__READING PASSAGE__.
========
UNITED STATES
SECURITIES AND EXCHANGE COMMISSION

WASHINGTON, D.C. 20549

 

FORM 8-K

 

CURRENT REPORT

 

PURSUANT TO SECTION 13 OR 15(d) OF
THE SECURITIES EXCHANGE ACT OF 1934

 

Date of Report:  September 28, 2005
(Date of earliest event reported)

 

DEPARTMENT 56, INC.

(Exact name of registrant as specified in its charter)

 

Commission File Number:  1-11908

 

Delaware

 

13-3684956

(State or other jurisdiction of incorporation)

 

(IRS Employer Identification No.)

 

One Village Place, 6436 City West Parkway, Eden Prairie, MN 55344
(Address of principal executive offices, including zip code)

 

(952) 944-5600
(Registrant’s telephone number, including area code)

 

Not Applicable
(Former name or former address, if changed since last report)

 

Check the appropriate box below if the Form 8-K filing is intended to simultaneously satisfy the filing obligation of the registrant under any of the following provisions:

 

o  Written communications pursuant to Rule 425 under the Securities Act (17 CFR 230.425)

 

o  Soliciting material pursuant to Rule 14a-12 under the Exchange Act (17 CFR 240.14a-12)

 

o  Pre-commencement communications pursuant to Rule 14d-2(b) under the Exchange Act (17 CFR 240.14d-2(b))

 

o  Pre-commencement communications pursuant to Rule 13e-4(c) under the Exchange Act (17 CFR 240.13e-4(c))

 

 



 

Item 1.01               Entry into a Material Definitive Agreement.

 

Department 56, Inc. (the “Company”) and Linda J. Miller, a long-time consultant to the Company, entered into a new consulting agreement (the “Consulting Agreement”), dated September 26, 2005, and effective on September 30, 2005, a copy of which is filed herewith as Exhibit 10.1 and is incorporated herein by reference.  The Consulting Agreement provides, among other things, that Ms. Miller will continue to be an independent consultant to the Company and will serve as Acting President of the Company, with consulting duties as set forth below from September 30, 2005 through June 15, 2006 (the “Consulting Period”), unless terminated earlier pursuant to its terms.

 

Compensation:  Ms. Miller will receive a fee of $2,500 per working day, based upon an average of three working days per week.  In addition, the Company will pay for (i) Ms. Miller’s living expenses at a Marriott Residence Inn or comparable accommodations, (ii) a rental car for time spent in the Minneapolis area, (iii) weekly coach airfare between Rochester, NY and Minneapolis, and (iv) coach airfare for Ms. Miller’s family to travel to Minneapolis four times during the Consulting Period.  Ms. Miller will not receive any employee benefits offered to the Company’s employees.
========
__THE TASKS__.
**1)** Locate the line bearing "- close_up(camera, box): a" in the material below, then reproduce it and each following line up to and including the line bearing "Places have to". Put them in a Markdown table headed Number and Entry, one numbered row for each line that is not blank.
**2)** Pick up the reading passage at the point where it stops and go on.

__SOURCE MATERIAL__.
========
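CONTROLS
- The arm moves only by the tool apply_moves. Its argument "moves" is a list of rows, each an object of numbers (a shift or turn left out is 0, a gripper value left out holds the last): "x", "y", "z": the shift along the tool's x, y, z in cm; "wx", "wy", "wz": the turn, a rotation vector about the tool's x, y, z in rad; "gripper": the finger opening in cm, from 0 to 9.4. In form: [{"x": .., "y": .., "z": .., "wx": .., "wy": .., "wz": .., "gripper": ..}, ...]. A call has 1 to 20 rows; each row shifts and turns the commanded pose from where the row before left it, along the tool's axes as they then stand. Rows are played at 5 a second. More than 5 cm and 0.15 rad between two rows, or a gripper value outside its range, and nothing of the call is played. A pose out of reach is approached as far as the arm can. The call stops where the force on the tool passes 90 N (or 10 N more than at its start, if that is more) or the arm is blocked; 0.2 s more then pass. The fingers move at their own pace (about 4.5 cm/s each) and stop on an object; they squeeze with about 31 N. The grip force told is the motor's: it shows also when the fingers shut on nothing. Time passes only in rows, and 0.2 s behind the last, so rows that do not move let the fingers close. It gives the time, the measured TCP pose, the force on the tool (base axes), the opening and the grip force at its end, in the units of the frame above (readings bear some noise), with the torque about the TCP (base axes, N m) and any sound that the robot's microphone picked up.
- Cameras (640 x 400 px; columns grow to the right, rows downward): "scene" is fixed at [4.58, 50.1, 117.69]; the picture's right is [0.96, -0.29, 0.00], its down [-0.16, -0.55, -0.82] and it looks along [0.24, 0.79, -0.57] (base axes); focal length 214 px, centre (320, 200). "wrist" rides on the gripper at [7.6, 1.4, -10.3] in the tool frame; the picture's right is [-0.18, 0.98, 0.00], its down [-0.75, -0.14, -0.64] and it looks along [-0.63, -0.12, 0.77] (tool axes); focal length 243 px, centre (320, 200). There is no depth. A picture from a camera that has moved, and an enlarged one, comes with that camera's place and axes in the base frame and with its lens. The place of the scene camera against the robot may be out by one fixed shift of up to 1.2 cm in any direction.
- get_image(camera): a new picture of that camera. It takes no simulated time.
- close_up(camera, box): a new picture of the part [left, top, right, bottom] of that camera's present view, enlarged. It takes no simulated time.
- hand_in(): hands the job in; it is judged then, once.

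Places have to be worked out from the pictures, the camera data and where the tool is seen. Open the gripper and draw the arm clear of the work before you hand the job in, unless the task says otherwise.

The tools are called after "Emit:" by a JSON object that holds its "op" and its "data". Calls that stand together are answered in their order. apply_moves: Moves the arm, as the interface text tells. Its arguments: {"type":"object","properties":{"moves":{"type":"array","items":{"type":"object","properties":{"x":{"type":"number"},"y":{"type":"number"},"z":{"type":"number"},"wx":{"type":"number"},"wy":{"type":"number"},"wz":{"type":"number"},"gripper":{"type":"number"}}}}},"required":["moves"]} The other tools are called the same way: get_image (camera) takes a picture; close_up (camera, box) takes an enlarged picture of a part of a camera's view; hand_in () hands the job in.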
========
__ANSWERS GIVEN__.
**1)**
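| Number | Entry |
|---|---|
| 1 | - close_up(camera, box): a new picture of the part [left, top, right, bottom] of that camera's present view, enlarged. It takes no simulated time. |
| 2 | - hand_in(): hands the job in; it is judged then, once. |
| 3 | Places have to be worked out from the pictures, the camera data and where the tool is seen. Open the gripper and draw the arm clear of the work before you hand the job in, unless the task says otherwise. |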

**2)**
Restricted Stock Grant:  Ms. Miller was granted 10,000 shares of restricted stock of the Company, which will vest on September 30, 2006 provided that Ms. Miller performs consulting services for the Company until such date under both the Consulting Agreement and Ms. Miller’s prior consulting agreement, which will be reinstated upon successful completion of the Consulting Agreement.  If, however, the Company terminates Ms. Miller’s services without cause prior to September 30, 2006, the grant of restricted stock will vest immediately upon such termination date.  A copy of the Restricted Stock Agreement with Ms. Miller will be filed as an exhibit to the Company’s Form 10-Q for the quarter ended September 30, 2005.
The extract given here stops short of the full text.